### GOAL:
Write out the whole listing, matching it exactly.

[Start]

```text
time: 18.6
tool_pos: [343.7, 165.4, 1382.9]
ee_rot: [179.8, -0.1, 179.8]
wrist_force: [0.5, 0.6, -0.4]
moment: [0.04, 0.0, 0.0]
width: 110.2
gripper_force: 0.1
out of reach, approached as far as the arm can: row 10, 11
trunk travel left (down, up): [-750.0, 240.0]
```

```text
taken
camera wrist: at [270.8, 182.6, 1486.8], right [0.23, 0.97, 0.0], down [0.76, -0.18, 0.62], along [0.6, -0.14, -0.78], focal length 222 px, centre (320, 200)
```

[End]

### TASK OUTPUT:
```text
time: 18.6
tool_pos: [343.7, 165.4, 1382.9]
ee_rot: [179.8, -0.1, 179.8]
wrist_force: [0.5, 0.6, -0.4]
moment: [0.04, 0.0, 0.0]
width: 110.2
gripper_force: 0.1
out of reach, approached as far as the arm can: row 10, 11
trunk travel left (down, up): [-750.0, 240.0]
```

```text
taken
camera wrist: at [270.8, 182.6, 1486.8], right [0.23, 0.97, 0.0], down [0.76, -0.18, 0.62], along [0.6, -0.14, -0.78], focal length 222 px, centre (320, 200)
```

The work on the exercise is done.